§ Description of the task: Reproduce each line exactly. Skip none. Write them as strings in a JSON array, leaving out blank lines.

§ Collected material:
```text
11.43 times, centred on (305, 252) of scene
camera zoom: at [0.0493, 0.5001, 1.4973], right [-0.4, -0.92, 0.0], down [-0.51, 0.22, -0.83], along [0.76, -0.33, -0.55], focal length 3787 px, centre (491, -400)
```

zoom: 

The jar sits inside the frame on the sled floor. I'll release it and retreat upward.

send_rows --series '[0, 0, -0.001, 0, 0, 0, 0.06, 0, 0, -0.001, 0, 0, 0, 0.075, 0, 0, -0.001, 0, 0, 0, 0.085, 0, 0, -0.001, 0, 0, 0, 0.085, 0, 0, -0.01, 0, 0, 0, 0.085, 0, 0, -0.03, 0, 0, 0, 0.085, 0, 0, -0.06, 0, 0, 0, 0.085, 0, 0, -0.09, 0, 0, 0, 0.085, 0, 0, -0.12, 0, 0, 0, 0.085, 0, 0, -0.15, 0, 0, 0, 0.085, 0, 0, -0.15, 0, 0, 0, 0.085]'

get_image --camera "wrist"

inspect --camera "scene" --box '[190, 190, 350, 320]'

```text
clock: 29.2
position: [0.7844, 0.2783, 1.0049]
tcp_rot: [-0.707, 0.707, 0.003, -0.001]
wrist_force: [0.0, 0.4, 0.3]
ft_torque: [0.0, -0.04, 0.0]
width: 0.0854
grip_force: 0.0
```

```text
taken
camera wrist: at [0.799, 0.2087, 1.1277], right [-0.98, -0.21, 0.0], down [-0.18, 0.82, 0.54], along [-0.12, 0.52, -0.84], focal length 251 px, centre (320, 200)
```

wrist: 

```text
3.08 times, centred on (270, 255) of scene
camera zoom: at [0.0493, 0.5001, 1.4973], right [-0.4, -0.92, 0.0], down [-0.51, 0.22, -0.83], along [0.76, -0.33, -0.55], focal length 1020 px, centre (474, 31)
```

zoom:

§ Exercise response:
[
  "```text",
  "11.43 times, centred on (305, 252) of scene",
  "camera zoom: at [0.0493, 0.5001, 1.4973], right [-0.4, -0.92, 0.0], down [-0.51, 0.22, -0.83], along [0.76, -0.33, -0.55], focal length 3787 px, centre (491, -400)",
  "```",
  "zoom: ",
  "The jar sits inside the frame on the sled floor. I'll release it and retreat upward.",
  "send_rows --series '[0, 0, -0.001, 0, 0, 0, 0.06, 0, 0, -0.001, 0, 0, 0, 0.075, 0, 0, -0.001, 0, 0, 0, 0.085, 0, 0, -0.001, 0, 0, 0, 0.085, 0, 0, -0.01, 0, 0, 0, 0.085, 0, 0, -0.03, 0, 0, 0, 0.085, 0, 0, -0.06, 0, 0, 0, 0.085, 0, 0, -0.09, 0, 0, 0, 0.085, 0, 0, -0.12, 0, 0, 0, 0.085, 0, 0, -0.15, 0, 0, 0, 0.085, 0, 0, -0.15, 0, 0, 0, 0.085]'",
  "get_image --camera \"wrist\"",
  "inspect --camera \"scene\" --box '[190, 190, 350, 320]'",
  "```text",
  "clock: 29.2",
  "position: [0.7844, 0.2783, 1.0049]",
  "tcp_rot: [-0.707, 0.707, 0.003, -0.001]",
  "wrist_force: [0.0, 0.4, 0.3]",
  "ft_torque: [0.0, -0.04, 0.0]",
  "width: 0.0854",
  "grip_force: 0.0",
  "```",
  "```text",
  "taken",
  "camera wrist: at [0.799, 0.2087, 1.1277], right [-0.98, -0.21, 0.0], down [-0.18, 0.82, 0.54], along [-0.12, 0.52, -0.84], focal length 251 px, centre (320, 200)",
  "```",
  "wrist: ",
  "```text",
  "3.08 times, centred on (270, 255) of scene",
  "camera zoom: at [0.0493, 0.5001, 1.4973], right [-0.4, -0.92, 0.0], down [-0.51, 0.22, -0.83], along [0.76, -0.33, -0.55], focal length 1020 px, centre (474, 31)",
  "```",
  "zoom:"
]